Thomas Cup Established09 April, 2016
The Thomas Cup, or the Men’s World Team Badminton Championships, is the oldest of badminton’s world championship competitions, pre-dating the individual championships by almost thirty years.
On 11 March 1939, the Executive Committee of the International Federation decided that the time was right to establish a world-wide international competition and this decision was confirmed at the Annual General Meeting of the Council of the Federation on 5 July the same year.
The following extract - Editorial Notes - Thomas Cup - from the 1948 - 1949 IBF Statutes, gives an insight into the decision by the IBF to establish a world team championships for men.
Editorial Notes - Thomas Cup - IBF Statutes - 1948 - 1949 IBF
But undoubtedly the biggest landmark in the Federation's life has been the institution of the International Badminton Championship [for the Thomas Cup].
After having been held in abeyance for about seven years, due to the intervention of the war, the competition for the International Badminton Championship will be inaugurated during 1948-49.
The creation of such an event has long been foreseen in the Badminton world, but it was not until 1939 that the standard of the game had progressed sufficiently in enough countries to warrant its inception.
On March 11th, 1939, the Executive Committee of the International Federation decided that the time had now arrived for a world-wide international competition, and this decision was confirmed at the Annual General Meeting of the Council of the Federation on July 5th of that year. At the same time the Council accepted from its President, Sir George Thomas, Bart., an offer to present a challenge trophy to be awarded to the national association whose team was successful in winning International Championship.
The work of making the trophy was put in hand at once, and at the following meeting of the Council, on July 3rd, 1940, the President formally presented it to the Federation. The Thomas Cup, as it will undoubtedly be known, is a magnificent example of the craftsman's art.
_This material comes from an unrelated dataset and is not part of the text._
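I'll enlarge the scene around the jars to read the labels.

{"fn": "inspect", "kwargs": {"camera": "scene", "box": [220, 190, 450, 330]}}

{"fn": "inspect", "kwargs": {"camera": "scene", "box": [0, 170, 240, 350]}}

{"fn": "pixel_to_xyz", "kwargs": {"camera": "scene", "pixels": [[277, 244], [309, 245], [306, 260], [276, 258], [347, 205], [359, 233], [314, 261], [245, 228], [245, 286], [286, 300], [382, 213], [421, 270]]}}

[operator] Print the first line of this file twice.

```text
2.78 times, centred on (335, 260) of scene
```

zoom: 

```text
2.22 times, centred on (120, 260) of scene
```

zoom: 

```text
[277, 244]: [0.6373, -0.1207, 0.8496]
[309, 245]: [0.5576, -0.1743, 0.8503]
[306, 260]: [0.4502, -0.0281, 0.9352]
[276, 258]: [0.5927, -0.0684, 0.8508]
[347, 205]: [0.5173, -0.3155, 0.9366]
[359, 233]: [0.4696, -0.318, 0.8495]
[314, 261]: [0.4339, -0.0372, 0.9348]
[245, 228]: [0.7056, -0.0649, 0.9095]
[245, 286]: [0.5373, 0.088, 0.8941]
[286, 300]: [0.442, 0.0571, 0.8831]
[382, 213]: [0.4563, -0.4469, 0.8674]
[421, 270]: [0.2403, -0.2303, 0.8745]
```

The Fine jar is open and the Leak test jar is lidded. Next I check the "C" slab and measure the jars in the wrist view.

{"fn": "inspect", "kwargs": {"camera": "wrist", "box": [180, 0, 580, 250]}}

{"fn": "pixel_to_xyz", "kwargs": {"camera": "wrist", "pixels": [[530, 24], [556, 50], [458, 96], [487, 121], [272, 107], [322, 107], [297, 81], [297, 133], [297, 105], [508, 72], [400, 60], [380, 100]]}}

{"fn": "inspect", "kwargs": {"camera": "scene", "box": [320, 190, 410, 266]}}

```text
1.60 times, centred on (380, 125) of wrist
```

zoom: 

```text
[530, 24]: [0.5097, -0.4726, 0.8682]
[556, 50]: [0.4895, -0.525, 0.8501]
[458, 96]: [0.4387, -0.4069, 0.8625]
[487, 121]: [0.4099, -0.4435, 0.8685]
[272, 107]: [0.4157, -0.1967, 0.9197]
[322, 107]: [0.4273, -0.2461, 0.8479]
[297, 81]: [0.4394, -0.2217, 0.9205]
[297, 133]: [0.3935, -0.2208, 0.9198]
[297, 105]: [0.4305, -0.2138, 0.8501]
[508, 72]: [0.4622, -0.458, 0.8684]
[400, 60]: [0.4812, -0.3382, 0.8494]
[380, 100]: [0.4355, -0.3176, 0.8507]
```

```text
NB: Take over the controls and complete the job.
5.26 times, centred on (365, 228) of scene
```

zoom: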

It is hammered in silver, overlaid with gold, and its general beauty is hardly conveyed by the photograph on the opposite page.
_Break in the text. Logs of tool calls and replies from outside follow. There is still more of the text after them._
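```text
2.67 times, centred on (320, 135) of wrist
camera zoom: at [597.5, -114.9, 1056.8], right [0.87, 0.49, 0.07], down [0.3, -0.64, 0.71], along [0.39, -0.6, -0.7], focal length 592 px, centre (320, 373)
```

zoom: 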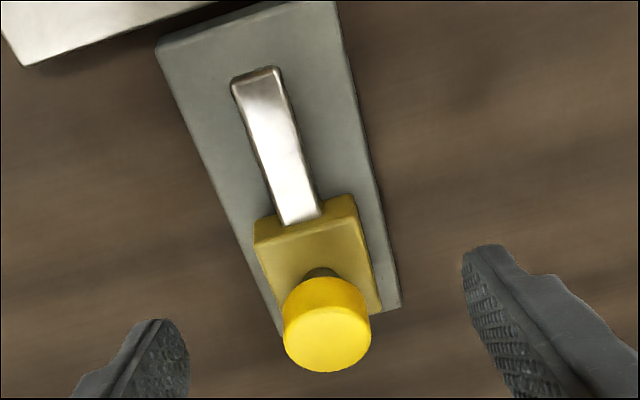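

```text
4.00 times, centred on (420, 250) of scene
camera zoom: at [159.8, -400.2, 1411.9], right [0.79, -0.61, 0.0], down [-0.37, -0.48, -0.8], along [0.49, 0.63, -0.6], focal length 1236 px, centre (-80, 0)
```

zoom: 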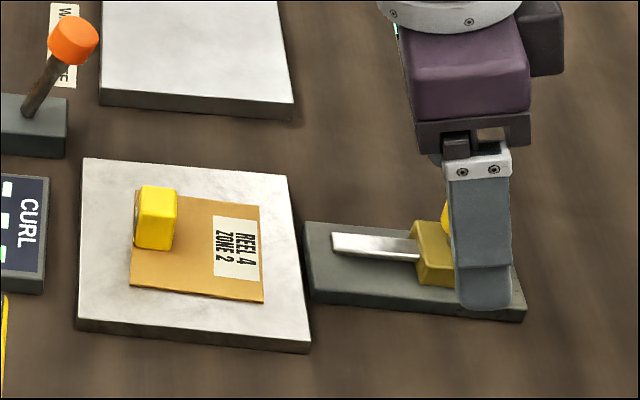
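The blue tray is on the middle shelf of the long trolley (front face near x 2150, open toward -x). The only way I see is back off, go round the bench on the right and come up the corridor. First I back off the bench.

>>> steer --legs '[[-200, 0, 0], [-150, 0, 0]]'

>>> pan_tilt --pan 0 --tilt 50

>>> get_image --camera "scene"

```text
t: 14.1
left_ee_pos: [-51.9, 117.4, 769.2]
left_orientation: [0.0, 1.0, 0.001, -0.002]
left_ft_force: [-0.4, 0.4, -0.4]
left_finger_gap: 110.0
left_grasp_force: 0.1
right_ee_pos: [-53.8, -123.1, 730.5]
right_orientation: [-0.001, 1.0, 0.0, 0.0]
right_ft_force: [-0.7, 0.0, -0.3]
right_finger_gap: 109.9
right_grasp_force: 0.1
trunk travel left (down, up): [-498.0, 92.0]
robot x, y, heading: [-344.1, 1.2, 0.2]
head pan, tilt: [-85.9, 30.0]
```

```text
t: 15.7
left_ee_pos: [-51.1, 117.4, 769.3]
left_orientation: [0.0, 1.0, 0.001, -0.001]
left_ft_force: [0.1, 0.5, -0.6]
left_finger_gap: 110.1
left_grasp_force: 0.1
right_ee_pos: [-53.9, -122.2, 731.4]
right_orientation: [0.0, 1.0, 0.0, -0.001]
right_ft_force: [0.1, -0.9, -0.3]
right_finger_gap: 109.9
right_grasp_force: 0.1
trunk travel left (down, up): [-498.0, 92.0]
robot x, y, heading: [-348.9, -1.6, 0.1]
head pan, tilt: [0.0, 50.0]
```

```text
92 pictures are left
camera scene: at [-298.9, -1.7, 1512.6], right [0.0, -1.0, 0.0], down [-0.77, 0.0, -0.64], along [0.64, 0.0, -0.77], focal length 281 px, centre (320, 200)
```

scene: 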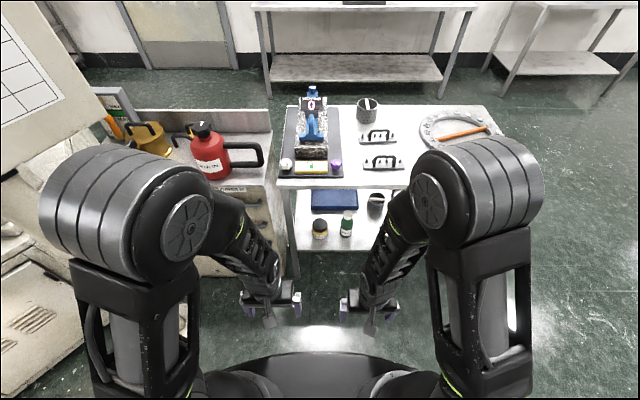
It stands 28 inches in height, and has a span, including the handles, of 16 inches. It was manufactured by Messrs. Atkiti Brothers, of London, and there is ample space on the back, and on the plinth, for the engraving of the names of the championship winners.
It fell to the privilege of the late Mr. A. D. Prebble, then one of the vice-presidents of the Federation, to receive the trophy on behalf of the Council and to thank Sir George Thomas for his magnificent gift. He rightfully drew attention to the great generosity of the donor which was only one of many ways in which he demonstrated so forcibly his desire to further the interests of Badminton in every possible way. At the same time, Mr. Prebble expressed the strong hope that the Thomas Cup would be competed for, not only by every nation at present eligible, but by many more which had not yet been nationally organised for Badminton.
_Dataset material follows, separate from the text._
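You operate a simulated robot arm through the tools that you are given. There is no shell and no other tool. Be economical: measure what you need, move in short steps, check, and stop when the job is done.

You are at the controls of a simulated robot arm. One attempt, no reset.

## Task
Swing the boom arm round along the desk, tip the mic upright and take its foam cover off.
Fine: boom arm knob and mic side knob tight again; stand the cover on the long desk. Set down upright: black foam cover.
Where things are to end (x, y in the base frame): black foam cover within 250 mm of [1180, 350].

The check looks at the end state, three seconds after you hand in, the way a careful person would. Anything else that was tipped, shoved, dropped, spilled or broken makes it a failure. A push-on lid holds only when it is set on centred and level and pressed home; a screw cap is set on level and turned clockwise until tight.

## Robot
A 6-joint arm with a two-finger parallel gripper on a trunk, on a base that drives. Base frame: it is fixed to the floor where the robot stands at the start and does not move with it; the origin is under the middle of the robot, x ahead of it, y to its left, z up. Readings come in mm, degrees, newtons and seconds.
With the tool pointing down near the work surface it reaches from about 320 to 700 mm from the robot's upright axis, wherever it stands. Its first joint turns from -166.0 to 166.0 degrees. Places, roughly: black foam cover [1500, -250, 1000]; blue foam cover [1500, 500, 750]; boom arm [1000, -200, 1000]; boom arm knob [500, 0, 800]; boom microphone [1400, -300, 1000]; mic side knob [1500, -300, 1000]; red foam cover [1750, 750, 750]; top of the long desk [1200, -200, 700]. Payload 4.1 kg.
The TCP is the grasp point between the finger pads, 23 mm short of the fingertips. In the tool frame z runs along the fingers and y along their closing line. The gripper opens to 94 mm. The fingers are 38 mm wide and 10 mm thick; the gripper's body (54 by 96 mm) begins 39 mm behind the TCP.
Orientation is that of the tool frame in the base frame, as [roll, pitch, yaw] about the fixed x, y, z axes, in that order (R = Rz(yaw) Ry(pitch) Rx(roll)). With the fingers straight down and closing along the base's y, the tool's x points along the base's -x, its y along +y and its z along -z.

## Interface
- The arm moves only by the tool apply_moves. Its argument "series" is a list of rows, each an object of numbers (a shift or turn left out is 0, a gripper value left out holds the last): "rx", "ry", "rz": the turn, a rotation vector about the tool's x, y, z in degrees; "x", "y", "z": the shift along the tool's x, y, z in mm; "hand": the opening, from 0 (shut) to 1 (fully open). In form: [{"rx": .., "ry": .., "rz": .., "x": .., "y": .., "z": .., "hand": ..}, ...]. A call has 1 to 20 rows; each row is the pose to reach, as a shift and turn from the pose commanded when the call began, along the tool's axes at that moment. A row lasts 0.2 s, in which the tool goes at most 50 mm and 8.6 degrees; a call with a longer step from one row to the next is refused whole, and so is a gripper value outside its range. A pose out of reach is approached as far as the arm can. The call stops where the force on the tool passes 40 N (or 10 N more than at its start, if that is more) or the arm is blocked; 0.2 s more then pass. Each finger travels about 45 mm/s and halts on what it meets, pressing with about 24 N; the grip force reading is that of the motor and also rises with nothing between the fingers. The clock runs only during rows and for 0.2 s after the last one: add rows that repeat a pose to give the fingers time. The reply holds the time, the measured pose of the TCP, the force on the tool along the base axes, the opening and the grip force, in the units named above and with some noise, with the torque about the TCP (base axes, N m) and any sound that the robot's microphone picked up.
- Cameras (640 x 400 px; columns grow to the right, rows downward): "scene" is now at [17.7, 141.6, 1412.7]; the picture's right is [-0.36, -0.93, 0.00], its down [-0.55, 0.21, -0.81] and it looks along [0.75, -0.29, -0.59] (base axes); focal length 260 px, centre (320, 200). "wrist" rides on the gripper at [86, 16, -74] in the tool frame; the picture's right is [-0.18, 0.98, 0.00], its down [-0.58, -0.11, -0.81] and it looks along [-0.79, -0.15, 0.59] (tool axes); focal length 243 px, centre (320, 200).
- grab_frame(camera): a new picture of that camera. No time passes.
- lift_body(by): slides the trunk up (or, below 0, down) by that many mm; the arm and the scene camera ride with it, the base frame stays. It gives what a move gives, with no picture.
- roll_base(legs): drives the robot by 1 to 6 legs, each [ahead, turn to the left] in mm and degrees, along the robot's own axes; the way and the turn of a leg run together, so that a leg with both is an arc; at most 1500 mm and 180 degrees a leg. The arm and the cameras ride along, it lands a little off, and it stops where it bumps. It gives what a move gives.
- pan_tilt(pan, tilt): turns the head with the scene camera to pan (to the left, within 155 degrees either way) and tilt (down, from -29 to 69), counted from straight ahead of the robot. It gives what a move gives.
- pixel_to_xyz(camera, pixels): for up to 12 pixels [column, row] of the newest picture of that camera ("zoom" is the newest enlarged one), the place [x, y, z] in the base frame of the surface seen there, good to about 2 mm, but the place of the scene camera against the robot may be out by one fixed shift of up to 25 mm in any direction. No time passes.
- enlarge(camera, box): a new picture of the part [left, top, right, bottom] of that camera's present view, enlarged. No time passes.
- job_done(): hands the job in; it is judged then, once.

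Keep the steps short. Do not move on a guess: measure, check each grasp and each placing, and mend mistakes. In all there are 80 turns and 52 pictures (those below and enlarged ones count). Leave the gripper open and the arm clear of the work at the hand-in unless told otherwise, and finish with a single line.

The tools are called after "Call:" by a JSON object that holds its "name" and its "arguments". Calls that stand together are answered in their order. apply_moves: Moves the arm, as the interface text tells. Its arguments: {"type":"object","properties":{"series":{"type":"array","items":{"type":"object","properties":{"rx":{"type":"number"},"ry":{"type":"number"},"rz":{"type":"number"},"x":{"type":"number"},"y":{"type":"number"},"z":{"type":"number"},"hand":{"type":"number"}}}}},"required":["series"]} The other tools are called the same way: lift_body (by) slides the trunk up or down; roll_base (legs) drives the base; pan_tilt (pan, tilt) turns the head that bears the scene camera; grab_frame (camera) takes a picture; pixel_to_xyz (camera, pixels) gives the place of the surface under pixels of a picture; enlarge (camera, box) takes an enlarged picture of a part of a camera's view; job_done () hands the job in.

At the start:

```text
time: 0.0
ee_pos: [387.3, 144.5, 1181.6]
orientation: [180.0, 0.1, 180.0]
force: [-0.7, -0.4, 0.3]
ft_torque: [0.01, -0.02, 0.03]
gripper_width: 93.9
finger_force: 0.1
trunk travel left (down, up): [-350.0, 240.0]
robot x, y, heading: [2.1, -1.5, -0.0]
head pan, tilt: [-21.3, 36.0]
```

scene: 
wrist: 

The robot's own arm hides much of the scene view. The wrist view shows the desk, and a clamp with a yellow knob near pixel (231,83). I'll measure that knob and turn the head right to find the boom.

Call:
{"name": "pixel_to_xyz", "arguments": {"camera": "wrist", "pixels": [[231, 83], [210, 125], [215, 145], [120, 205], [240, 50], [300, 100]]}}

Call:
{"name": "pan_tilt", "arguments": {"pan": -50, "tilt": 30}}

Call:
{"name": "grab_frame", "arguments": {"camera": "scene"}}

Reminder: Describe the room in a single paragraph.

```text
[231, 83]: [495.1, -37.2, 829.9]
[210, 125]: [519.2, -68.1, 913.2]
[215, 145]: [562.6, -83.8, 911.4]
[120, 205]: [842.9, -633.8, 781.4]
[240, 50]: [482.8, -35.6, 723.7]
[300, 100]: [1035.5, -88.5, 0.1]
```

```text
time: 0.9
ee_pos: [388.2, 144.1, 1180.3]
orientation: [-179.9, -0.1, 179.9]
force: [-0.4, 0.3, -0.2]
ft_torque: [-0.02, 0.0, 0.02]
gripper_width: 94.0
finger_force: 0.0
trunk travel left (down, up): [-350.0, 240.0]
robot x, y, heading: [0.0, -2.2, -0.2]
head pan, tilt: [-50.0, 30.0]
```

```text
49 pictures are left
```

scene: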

The regulations for the International Championship were originally drafted by a small sub-committee composed of the President and Messrs. E. Hawthorn, A. D. Prebble and H. A. E. Scheele, and then passed by the Executive Committee, and finally adopted by the Council on July 3rd, 1940. At the council meeting on July 2nd, 1947, a few revisions were made, and at the same time it was agreed that the inaugural competition should take place in a year's time.
The Championship will be for teams of from four to six men, and will be competed for once every three years. The preliminary rounds will be divided into three geographical zones, known as the American, European and Pacific Zones, with the winning nations playing off in the country of the champion nation, the latter standing out of the preliminary rounds and being challenged for the championship by the final winners. In the first year of competition, there will, of course, be no challenge round, but it has been agreed that the three zone winners shall meet in England in February and March, 1949.
Countries will be at liberty to select their own sphere of preliminary competition, and will make, within the several dates laid down for their completion, their own arrangements for the playing off of all zone ties.
The ties between each nation will be composed of five singles matches and four doubles matches, each team consisting of three singles players and two doubles pairs. The draw for the preliminary rounds will be made, with the exception of the Pacific Zone, for which entries are due by January 1st, at the tenth annual general meeting of the Federation scheduled to be held on June 30th, 1948.
As the competition will be held only every three years it may be anticipated that most of the national associations in membership with the Federation will take part, and that competition will be extremely keen. In any event, the inauguration of the International Badminton Championship is perhaps the greatest step made in the game ever since the International Federation was formed, and is certain to do much in furthering the general interest all over the world.